Start of Material provided

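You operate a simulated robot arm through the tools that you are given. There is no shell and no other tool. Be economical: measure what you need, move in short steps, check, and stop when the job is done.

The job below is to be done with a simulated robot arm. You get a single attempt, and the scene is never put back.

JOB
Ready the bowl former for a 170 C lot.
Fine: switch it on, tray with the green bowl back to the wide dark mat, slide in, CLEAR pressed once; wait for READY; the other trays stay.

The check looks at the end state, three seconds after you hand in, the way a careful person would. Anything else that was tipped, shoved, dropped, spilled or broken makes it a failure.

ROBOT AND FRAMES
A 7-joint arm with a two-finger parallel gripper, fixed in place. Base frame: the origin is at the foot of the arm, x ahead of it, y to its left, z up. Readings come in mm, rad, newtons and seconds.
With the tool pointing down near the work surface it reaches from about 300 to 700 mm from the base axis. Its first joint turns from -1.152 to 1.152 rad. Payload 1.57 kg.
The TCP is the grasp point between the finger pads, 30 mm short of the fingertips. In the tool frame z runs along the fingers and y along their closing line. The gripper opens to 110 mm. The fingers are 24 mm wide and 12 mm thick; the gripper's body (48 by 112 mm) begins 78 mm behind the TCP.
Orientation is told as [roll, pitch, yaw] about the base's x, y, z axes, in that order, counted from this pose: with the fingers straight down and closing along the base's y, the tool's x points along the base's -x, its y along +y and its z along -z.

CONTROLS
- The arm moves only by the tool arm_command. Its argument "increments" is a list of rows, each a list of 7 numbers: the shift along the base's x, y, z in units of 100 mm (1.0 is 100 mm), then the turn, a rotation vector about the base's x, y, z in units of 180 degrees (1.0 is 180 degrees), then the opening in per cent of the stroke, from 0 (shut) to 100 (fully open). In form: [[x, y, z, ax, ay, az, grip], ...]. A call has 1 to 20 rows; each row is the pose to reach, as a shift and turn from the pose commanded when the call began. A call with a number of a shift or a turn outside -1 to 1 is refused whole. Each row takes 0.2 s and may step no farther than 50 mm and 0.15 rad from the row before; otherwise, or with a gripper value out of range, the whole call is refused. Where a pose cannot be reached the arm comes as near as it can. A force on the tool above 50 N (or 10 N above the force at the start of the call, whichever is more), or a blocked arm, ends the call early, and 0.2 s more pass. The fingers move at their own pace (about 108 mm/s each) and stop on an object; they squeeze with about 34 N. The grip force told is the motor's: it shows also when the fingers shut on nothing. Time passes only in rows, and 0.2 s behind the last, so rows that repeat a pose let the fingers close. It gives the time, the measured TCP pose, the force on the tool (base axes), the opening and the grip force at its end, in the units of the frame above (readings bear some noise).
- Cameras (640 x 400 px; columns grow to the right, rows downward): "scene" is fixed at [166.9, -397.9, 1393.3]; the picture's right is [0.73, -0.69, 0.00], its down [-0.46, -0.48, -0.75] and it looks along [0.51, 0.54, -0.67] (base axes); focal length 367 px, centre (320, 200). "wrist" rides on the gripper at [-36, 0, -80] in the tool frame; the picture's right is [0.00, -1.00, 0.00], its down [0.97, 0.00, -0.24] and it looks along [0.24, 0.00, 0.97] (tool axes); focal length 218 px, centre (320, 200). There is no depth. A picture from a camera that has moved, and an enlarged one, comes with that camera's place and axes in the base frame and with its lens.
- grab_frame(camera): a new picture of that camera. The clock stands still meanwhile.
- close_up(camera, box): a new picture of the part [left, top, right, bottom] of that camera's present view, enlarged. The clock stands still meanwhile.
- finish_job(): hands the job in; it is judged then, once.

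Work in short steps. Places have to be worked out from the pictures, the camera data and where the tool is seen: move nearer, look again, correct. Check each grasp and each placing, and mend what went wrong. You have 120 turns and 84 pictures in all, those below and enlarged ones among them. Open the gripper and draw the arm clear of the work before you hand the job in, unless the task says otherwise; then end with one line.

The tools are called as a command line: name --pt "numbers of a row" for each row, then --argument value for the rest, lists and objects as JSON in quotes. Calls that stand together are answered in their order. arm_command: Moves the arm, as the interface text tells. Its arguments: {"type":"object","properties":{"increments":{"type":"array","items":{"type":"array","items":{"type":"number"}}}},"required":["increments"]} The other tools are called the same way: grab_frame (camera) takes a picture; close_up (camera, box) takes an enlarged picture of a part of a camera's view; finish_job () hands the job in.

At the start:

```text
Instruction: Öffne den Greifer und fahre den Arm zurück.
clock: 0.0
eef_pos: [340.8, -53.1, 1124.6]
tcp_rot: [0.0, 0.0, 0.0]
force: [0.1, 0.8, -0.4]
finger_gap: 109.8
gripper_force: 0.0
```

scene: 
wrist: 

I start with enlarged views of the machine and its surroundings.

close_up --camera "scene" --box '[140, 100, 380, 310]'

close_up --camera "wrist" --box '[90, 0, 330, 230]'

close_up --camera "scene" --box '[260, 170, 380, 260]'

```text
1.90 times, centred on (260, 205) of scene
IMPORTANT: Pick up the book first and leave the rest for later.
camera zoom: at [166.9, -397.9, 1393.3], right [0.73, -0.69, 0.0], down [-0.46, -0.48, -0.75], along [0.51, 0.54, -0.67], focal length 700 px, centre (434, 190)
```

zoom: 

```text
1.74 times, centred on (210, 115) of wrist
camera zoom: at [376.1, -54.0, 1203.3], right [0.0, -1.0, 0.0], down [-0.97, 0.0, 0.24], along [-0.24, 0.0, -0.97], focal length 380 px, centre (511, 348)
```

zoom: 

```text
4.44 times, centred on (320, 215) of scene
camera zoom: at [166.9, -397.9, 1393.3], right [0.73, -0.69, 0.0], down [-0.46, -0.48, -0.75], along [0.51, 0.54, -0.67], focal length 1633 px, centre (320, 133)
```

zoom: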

End of Material provided

(Direction) Each line above is to be repeated exactly. Give them as a JSON list of strings, one for each line, with blank lines left out.

(Finished answer)
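[
  "You operate a simulated robot arm through the tools that you are given. There is no shell and no other tool. Be economical: measure what you need, move in short steps, check, and stop when the job is done.",
  "The job below is to be done with a simulated robot arm. You get a single attempt, and the scene is never put back.",
  "JOB",
  "Ready the bowl former for a 170 C lot.",
  "Fine: switch it on, tray with the green bowl back to the wide dark mat, slide in, CLEAR pressed once; wait for READY; the other trays stay.",
  "The check looks at the end state, three seconds after you hand in, the way a careful person would. Anything else that was tipped, shoved, dropped, spilled or broken makes it a failure.",
  "ROBOT AND FRAMES",
  "A 7-joint arm with a two-finger parallel gripper, fixed in place. Base frame: the origin is at the foot of the arm, x ahead of it, y to its left, z up. Readings come in mm, rad, newtons and seconds.",
  "With the tool pointing down near the work surface it reaches from about 300 to 700 mm from the base axis. Its first joint turns from -1.152 to 1.152 rad. Payload 1.57 kg.",
  "The TCP is the grasp point between the finger pads, 30 mm short of the fingertips. In the tool frame z runs along the fingers and y along their closing line. The gripper opens to 110 mm. The fingers are 24 mm wide and 12 mm thick; the gripper's body (48 by 112 mm) begins 78 mm behind the TCP.",
  "Orientation is told as [roll, pitch, yaw] about the base's x, y, z axes, in that order, counted from this pose: with the fingers straight down and closing along the base's y, the tool's x points along the base's -x, its y along +y and its z along -z.",
  "CONTROLS",
  "- The arm moves only by the tool arm_command. Its argument \"increments\" is a list of rows, each a list of 7 numbers: the shift along the base's x, y, z in units of 100 mm (1.0 is 100 mm), then the turn, a rotation vector about the base's x, y, z in units of 180 degrees (1.0 is 180 degrees), then the opening in per cent of the stroke, from 0 (shut) to 100 (fully open). In form: [[x, y, z, ax, ay, az, grip], ...]. A call has 1 to 20 rows; each row is the pose to reach, as a shift and turn from the pose commanded when the call began. A call with a number of a shift or a turn outside -1 to 1 is refused whole. Each row takes 0.2 s and may step no farther than 50 mm and 0.15 rad from the row before; otherwise, or with a gripper value out of range, the whole call is refused. Where a pose cannot be reached the arm comes as near as it can. A force on the tool above 50 N (or 10 N above the force at the start of the call, whichever is more), or a blocked arm, ends the call early, and 0.2 s more pass. The fingers move at their own pace (about 108 mm/s each) and stop on an object; they squeeze with about 34 N. The grip force told is the motor's: it shows also when the fingers shut on nothing. Time passes only in rows, and 0.2 s behind the last, so rows that repeat a pose let the fingers close. It gives the time, the measured TCP pose, the force on the tool (base axes), the opening and the grip force at its end, in the units of the frame above (readings bear some noise).",
  "- Cameras (640 x 400 px; columns grow to the right, rows downward): \"scene\" is fixed at [166.9, -397.9, 1393.3]; the picture's right is [0.73, -0.69, 0.00], its down [-0.46, -0.48, -0.75] and it looks along [0.51, 0.54, -0.67] (base axes); focal length 367 px, centre (320, 200). \"wrist\" rides on the gripper at [-36, 0, -80] in the tool frame; the picture's right is [0.00, -1.00, 0.00], its down [0.97, 0.00, -0.24] and it looks along [0.24, 0.00, 0.97] (tool axes); focal length 218 px, centre (320, 200). There is no depth. A picture from a camera that has moved, and an enlarged one, comes with that camera's place and axes in the base frame and with its lens.",
  "- grab_frame(camera): a new picture of that camera. The clock stands still meanwhile.",
  "- close_up(camera, box): a new picture of the part [left, top, right, bottom] of that camera's present view, enlarged. The clock stands still meanwhile.",
  "- finish_job(): hands the job in; it is judged then, once.",
  "Work in short steps. Places have to be worked out from the pictures, the camera data and where the tool is seen: move nearer, look again, correct. Check each grasp and each placing, and mend what went wrong. You have 120 turns and 84 pictures in all, those below and enlarged ones among them. Open the gripper and draw the arm clear of the work before you hand the job in, unless the task says otherwise; then end with one line.",
  "The tools are called as a command line: name --pt \"numbers of a row\" for each row, then --argument value for the rest, lists and objects as JSON in quotes. Calls that stand together are answered in their order. arm_command: Moves the arm, as the interface text tells. Its arguments: {\"type\":\"object\",\"properties\":{\"increments\":{\"type\":\"array\",\"items\":{\"type\":\"array\",\"items\":{\"type\":\"number\"}}}},\"required\":[\"increments\"]} The other tools are called the same way: grab_frame (camera) takes a picture; close_up (camera, box) takes an enlarged picture of a part of a camera's view; finish_job () hands the job in.",
  "At the start:",
  "```text",
  "Instruction: Öffne den Greifer und fahre den Arm zurück.",
  "clock: 0.0",
  "eef_pos: [340.8, -53.1, 1124.6]",
  "tcp_rot: [0.0, 0.0, 0.0]",
  "force: [0.1, 0.8, -0.4]",
  "finger_gap: 109.8",
  "gripper_force: 0.0",
  "```",
  "scene: ",
  "wrist: ",
  "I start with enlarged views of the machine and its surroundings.",
  "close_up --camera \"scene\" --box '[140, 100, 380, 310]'",
  "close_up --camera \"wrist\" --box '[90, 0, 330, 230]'",
  "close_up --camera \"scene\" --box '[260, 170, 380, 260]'",
  "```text",
  "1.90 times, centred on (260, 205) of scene",
  "IMPORTANT: Pick up the book first and leave the rest for later.",
  "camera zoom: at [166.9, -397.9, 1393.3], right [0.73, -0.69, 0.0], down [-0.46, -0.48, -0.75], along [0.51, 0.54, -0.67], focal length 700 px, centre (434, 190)",
  "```",
  "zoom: ",
  "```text",
  "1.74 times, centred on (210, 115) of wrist",
  "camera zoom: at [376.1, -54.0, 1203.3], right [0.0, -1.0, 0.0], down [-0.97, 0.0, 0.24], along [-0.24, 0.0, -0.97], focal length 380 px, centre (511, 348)",
  "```",
  "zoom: ",
  "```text",
  "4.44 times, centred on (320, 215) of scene",
  "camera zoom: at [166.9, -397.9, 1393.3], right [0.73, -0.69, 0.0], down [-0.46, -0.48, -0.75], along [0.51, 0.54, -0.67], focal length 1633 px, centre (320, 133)",
  "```",
  "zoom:"
]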